Friday, January 26, 2007

FDR, redux

PZ sends along this quote from Paul Krugman's column today, which I reproduce here for those who aren't on TimesSelect (let 'em sue me):
For the fact is that F.D.R. faced fierce opposition as he created the institutions — Social Security, unemployment insurance, more progressive taxation and beyond — that helped alleviate inequality. And he didn’t shy away from confrontation.

“We had to struggle,” he declared in 1936, “with the old enemies of peace — business and financial monopoly, speculation, reckless banking, class antagonism, sectionalism, war profiteering. ... Never before in all our history have these forces been so united against one candidate as they stand today.
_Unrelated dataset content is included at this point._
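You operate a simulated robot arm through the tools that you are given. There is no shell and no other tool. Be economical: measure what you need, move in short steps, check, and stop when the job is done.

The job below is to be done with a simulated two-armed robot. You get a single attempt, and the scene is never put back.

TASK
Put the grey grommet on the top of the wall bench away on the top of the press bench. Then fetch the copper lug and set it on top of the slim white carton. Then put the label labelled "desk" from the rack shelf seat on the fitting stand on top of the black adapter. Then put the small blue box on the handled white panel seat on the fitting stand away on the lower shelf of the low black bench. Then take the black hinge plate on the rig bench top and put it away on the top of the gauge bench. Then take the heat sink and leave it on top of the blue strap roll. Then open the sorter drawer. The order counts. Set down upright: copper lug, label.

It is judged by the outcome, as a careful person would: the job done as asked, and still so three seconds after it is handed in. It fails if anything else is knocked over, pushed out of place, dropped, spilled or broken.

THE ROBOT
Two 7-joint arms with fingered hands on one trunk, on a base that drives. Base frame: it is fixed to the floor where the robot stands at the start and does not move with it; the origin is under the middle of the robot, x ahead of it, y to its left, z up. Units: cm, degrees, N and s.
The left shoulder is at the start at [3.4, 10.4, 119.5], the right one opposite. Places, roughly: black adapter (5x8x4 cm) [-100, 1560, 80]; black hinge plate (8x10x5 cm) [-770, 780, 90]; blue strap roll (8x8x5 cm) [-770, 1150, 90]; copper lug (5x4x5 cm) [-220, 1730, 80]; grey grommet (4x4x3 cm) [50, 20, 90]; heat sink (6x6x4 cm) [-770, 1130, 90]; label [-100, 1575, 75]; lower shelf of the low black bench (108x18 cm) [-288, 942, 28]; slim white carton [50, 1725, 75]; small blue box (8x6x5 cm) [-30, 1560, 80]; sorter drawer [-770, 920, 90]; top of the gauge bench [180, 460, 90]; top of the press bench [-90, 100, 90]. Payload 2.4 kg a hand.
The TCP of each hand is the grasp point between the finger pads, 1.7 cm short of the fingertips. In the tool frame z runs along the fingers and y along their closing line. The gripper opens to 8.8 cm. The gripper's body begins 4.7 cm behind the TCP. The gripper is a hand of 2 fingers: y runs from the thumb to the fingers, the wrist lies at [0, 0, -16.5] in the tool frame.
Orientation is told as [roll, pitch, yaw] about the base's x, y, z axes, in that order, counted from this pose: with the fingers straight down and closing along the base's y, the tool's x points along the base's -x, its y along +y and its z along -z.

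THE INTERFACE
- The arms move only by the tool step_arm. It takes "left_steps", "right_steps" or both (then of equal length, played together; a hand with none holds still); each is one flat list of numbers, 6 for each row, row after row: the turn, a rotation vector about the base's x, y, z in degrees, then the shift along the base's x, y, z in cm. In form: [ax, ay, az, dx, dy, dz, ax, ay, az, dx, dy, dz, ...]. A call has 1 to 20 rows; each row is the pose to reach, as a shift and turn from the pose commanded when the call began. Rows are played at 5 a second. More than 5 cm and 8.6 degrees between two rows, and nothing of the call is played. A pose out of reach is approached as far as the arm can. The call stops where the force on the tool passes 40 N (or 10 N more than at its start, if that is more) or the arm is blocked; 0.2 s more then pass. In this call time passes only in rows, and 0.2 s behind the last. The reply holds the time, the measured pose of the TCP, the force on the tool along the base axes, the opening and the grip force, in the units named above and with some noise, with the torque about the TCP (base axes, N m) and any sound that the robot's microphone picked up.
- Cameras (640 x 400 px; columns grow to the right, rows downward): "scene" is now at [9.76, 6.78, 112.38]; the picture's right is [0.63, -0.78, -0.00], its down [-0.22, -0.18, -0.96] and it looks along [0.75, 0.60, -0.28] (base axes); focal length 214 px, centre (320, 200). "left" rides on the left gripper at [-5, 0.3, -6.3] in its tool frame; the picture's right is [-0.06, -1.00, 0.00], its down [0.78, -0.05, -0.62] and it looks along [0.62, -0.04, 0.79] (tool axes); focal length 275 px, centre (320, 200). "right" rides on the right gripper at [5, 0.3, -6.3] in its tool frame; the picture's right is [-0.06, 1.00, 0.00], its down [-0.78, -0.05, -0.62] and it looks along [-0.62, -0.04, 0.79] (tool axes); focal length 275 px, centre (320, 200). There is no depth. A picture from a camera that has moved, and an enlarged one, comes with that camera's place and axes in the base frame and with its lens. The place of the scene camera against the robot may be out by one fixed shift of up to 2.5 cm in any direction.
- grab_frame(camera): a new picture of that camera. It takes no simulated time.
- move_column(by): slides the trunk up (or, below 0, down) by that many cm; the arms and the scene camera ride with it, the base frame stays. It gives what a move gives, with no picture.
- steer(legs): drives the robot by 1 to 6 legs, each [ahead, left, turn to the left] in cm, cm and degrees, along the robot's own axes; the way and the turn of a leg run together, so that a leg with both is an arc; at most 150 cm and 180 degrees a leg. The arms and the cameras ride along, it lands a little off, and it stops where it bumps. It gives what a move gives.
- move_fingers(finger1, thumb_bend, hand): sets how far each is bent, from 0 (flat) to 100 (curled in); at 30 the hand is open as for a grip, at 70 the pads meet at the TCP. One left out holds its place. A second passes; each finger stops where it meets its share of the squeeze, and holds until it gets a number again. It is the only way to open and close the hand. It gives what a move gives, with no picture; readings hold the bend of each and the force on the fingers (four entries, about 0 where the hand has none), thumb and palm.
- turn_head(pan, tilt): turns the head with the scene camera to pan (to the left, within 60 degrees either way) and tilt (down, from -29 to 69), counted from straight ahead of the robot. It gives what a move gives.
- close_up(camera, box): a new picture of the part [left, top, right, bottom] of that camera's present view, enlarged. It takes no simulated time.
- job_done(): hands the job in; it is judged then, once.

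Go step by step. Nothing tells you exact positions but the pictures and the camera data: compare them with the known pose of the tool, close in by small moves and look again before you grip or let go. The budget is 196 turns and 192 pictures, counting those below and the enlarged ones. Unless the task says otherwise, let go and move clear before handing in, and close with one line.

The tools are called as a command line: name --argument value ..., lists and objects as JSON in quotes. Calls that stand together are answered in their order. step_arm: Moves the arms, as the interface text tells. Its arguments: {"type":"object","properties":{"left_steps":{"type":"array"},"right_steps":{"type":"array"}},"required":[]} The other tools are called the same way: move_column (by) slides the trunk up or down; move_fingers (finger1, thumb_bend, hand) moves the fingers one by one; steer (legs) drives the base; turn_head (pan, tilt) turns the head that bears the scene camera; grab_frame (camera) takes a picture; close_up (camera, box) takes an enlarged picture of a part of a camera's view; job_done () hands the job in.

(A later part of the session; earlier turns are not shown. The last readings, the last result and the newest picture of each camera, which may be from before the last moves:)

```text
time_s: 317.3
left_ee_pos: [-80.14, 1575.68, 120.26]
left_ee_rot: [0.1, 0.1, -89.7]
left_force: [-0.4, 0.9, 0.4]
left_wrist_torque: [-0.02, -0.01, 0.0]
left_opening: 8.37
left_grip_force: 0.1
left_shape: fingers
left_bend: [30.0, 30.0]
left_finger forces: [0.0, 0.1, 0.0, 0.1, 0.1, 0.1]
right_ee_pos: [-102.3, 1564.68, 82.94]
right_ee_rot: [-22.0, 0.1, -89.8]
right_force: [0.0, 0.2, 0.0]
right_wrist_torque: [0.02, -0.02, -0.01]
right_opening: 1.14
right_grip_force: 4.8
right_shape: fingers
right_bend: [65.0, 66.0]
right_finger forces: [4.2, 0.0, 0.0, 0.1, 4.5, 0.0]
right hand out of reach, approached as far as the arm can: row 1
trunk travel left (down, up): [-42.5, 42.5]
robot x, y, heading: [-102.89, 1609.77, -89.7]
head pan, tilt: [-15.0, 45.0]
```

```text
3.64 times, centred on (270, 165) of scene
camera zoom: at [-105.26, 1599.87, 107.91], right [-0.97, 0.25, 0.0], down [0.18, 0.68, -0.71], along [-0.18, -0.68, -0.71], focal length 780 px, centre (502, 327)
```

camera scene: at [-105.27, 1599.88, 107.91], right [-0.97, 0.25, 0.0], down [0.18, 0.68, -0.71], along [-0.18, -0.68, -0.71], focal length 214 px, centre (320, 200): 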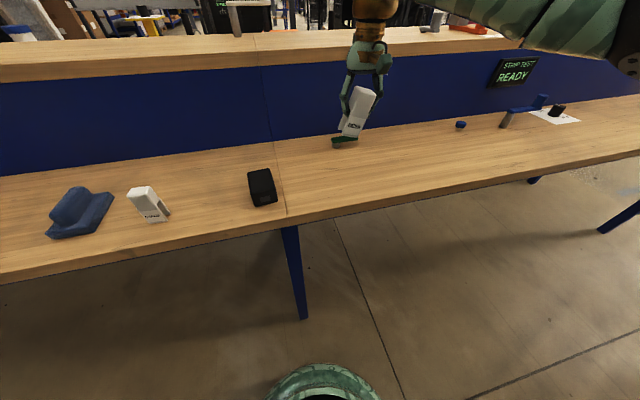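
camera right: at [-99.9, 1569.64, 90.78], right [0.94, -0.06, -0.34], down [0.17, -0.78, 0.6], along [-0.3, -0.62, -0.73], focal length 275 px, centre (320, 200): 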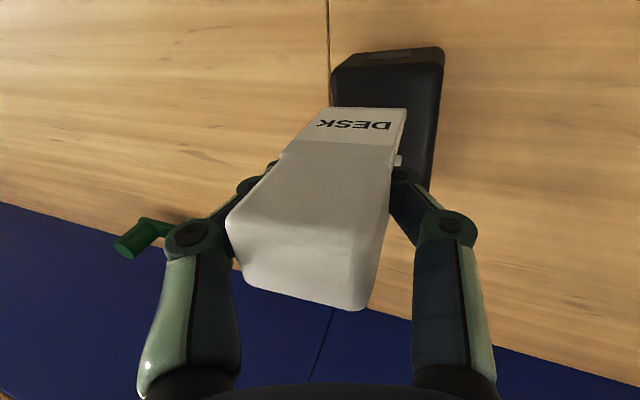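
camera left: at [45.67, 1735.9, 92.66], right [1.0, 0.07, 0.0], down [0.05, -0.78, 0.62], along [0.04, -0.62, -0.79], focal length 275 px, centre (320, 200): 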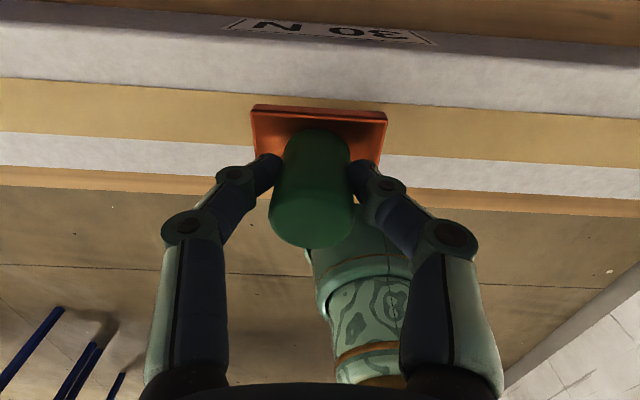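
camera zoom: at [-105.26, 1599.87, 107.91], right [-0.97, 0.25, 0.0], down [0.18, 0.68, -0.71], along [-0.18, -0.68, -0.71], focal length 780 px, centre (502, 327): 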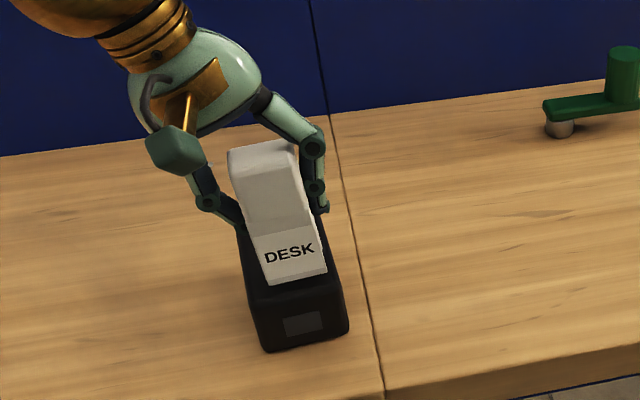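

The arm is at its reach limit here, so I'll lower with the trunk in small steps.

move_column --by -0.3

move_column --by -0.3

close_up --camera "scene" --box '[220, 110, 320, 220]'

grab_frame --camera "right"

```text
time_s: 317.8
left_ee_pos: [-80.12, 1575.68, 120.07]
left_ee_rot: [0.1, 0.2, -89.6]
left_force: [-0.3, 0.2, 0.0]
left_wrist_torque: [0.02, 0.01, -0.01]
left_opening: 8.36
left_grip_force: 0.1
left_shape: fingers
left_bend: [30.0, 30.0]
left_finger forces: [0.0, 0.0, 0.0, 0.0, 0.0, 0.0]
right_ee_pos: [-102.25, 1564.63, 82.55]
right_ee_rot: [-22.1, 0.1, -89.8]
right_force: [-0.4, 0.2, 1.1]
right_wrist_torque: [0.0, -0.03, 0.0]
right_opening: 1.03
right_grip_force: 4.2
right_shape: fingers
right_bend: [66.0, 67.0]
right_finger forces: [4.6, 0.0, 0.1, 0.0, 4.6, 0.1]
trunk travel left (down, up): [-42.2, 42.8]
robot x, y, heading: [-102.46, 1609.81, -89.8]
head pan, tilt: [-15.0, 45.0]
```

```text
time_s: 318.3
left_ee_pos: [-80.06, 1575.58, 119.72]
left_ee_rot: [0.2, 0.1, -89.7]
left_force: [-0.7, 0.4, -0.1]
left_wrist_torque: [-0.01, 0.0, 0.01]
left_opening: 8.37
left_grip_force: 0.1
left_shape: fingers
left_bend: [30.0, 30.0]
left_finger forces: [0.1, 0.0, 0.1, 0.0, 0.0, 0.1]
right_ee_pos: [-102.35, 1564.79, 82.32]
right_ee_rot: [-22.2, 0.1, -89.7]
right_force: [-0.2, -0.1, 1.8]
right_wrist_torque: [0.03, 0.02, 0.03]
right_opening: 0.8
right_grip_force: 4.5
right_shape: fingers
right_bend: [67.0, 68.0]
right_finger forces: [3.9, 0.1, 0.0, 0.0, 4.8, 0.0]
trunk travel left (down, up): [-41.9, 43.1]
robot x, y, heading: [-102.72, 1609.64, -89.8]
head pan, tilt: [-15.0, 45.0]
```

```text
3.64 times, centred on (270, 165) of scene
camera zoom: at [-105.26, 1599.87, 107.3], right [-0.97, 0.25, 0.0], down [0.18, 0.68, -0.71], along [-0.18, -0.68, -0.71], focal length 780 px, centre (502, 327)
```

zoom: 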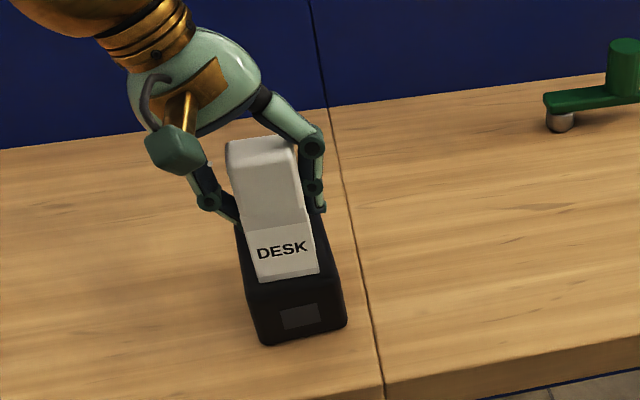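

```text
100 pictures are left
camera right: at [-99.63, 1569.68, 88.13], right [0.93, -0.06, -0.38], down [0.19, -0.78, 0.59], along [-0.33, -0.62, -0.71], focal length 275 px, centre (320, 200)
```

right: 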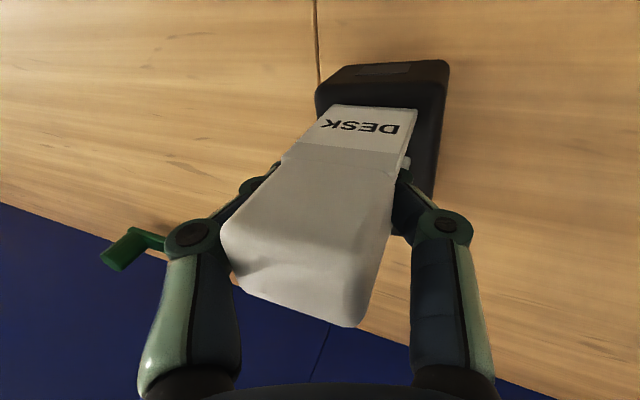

They are unanimous in their hate for me — and I welcome their hatred.”

Krugman's point is that, despite Obama's insistence, partisanship is not necessarily an impediment to getting things done. The nasty divide in the U.S., Krugman says, is due to
economic polarization. Only when that is reversed will bipartisanship be possible. And those who attempt big things in the face of partisanship should welcome the hatred of the opposition.


As always, I think Krugman's right on the money. We had a meeting of the Tompkins County Democratic Committee last night that was ostensibly to create a diversity plan in response to alleged racism on the part of the membership, but some of us in the towns believe that diversity where we live has more to do with class than with race. It's another of those "problems" whose name we dare not speak.